Polémique sur un éventuel 3eme mandat: quand le Ministre de la Justice corrige le Pr Babacar Guèye

13 - Octobre - 2017

En visite hier à Diamnadio dans un centre pénitentiaire, le Ministre de la Justice, Ismaël Madior Fall, a été catégorique : « L’article 27 de la Constitution dit : ‘’Le Chef de l’Etat est élu pour un mandat de 5 ans renouvelable une fois. Nul ne peut exercer plus de deux mandats consécutifs’’ ».

Très sûr de lui, le Ministre, par ailleurs professeur en Droit constitutionnel, a fait savoir qu’ « Il n’y a pas place à aucune interprétation. » Entendez par là que toute autre interprétation est infondée.
La réalité est qu’il répondait ainsi au Professeur Babacar Guèye qui laissait entendre qu’il était possible au Président Macky Sall de briguer un troisième mandat en 2024, « faute de dispositions transitoires dans la nouvelle Constitution ».
Eh bien, le Ministre de la Justice n’a pas été le seul. Le Pr Mounirou Sy, un autre constitutionnaliste, avait aussi argumenté pour prendre le contre-pied du raisonnement du Pr Guèye.
Il en ainsi du député de la majorité Boubacar Villiembo Biaye et de bien d’autres personnalités qui ont ainsi compris que c’était une redondance de mettre des dispositions transitoires inutiles somme toute parce que le Président Sall sait qu’il n’a droit qu’à deux mandats.
Ce point de vue qui semble aujourd’hui faire l’unanimité au sein de la majorité au pouvoir, est essentiel pour une stabilisation des acquis démocratiques.
Toutefois, si le Professeur s’est trompé de bonne foi, cela n’a rien de grave ou d’étonnant. Cela arrive tous les jours.
Cependant, ce qui serait impardonnable, c’est qu’il émette un ballon de sonde dans un but politicien. Ça serait inexcusable. Or, la prompte réaction des proches de Macky, et au rang desquels le Ministre de la Justice, peut nous laisser croire qu’il s’agit d’une simple opinion ou l’erreur d’un scientifique aussi talentueux qu’il soit.

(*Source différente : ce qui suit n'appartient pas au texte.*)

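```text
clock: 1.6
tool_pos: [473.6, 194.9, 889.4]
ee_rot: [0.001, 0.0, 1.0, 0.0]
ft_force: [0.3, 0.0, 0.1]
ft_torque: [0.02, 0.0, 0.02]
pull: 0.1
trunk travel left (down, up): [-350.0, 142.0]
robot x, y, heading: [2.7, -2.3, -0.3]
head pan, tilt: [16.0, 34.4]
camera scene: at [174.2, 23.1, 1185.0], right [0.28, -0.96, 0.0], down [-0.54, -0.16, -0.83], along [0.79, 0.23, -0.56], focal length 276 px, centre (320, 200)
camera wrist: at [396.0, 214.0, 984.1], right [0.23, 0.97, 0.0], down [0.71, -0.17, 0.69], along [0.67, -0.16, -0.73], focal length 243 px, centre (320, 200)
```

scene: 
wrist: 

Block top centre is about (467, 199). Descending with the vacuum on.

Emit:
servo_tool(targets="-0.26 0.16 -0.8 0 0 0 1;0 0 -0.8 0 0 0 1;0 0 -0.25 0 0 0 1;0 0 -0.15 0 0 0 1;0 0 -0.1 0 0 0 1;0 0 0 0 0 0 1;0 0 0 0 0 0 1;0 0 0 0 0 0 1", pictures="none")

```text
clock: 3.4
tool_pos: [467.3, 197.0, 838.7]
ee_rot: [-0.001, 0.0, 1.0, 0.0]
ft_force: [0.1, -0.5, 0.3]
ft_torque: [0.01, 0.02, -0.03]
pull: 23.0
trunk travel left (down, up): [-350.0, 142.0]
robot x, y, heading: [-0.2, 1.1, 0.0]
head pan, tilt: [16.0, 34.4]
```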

Spectre du troisième mandat en Afrique

En tout état de cause, le spectre du troisième mandat est en train d’oblitérer gravement les efforts de démocratisation des pays africains depuis le discours de la Baule en juin 1990.
En août 2014, le Président Obama s’était aussi fait le devoir d’inviter les Chefs d’Etats africains à la Maison blanche pour fustiger toute tentative de rester au pouvoir par le tripatouillage de la Constitution.
La même année, au mois d’octobre, le Président Blaise Compaoré du Burkina Faso a été chassé par des jeunes déterminés à l’empêcher de se présenter à un troisième mandat.
En 2016, au Congo, au Burundi, en Centrafrique, etc., cette maladie a atteint les élites politiques qui ont tenu à s’accrocher au pouvoir, par tous les moyens.
En tout cas, sur les 16 élections qui ont eu lieu l’année dernière en Afrique, la plupart d’entre elles ont été entachées de cette velléité.
Cette année, toutes les agitations observées dans des pays voisins comme la Mauritanie et la Guinée sont liées au spectre du 3ème mandat, même si les élections ne sont pas pour 2017.
C’est dire à quel point cet argument dérange.
D’ailleurs, des voix s’élèvent dans certains pays pour supprimer la limitation des mandats.
D’où l’importance pour l’Union africaine et des instances sous régionales comme la Cedeao de se saisir de la question en adoptant des résolutions dans ce sens.
L’erreur du Professeur n’a pas seulement été technique comme le disent ses collègues, mais aussi d’opportunité.
A supposer que cela soit vrai, il devrait savoir raison garder. Nos Etats vivent en effet sur des équilibres fragiles qui tiennent à peu de choses.
Si le Gouvernement avait suivi ne serait-ce que amuser la galerie, on en serait à des polémiques stériles qui pourraient davantage le distraire par rapport aux priorités de l’heure.